**Exercise task:** Show the exact text of the page extract starting from "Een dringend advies" and stopping at the end of "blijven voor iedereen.".

**Page extract:**
Amateurkunst is ons sociaal cement: erken en ondersteun het

Een dringend advies voor de nieuwe bewindspersoon voor cultuur
Bijgewerkt op:
Gepubliceerd:
Deel dit artikel
Johan Boonekamp dringt aan op landelijke erkenning en ondersteuning van amateurkunst en de professionals die dit mogelijk maken. Hij doet vijf voorstellen voor goed beleid. De basis van het culturele leven moet immers toegankelijk blijven voor iedereen.
Foto: Lilian van Rooij
Foto: Lilian van Rooij

Geachte aankomend minister, geachte aankomend staatssecretaris,

Nederland is een land van cultuurmakers. Niet alleen in onze grote theaters en musea, maar vooral in buurthuizen, sportzalen, kerken, dorpshuizen en wijkcentra. Ruim de helft van de bevolking – 55% – doet aan kunstbeoefening, gemiddeld acht uur per week . Dat zijn miljoenen Nederlanders die zingen in een koor, spelen in de fanfare, toneelspelen, carnaval voorbereiden, dansen, schilderen of samen muziek maken in de schuur.

**Data:**
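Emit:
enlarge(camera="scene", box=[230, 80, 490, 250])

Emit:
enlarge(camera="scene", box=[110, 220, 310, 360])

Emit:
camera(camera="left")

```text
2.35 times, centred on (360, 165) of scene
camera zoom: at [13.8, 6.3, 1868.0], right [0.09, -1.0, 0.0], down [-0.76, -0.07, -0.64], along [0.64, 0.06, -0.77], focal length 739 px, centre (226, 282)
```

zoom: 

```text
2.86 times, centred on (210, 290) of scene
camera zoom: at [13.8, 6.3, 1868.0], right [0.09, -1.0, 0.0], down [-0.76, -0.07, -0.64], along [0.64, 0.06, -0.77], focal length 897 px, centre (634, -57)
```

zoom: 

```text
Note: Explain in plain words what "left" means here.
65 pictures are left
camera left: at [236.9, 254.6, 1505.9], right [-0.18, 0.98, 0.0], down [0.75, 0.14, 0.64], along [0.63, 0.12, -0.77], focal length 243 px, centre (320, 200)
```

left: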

**In response:**
Een dringend advies voor de nieuwe bewindspersoon voor cultuur
Bijgewerkt op:
Gepubliceerd:
Deel dit artikel
Johan Boonekamp dringt aan op landelijke erkenning en ondersteuning van amateurkunst en de professionals die dit mogelijk maken. Hij doet vijf voorstellen voor goed beleid. De basis van het culturele leven moet immers toegankelijk blijven voor iedereen.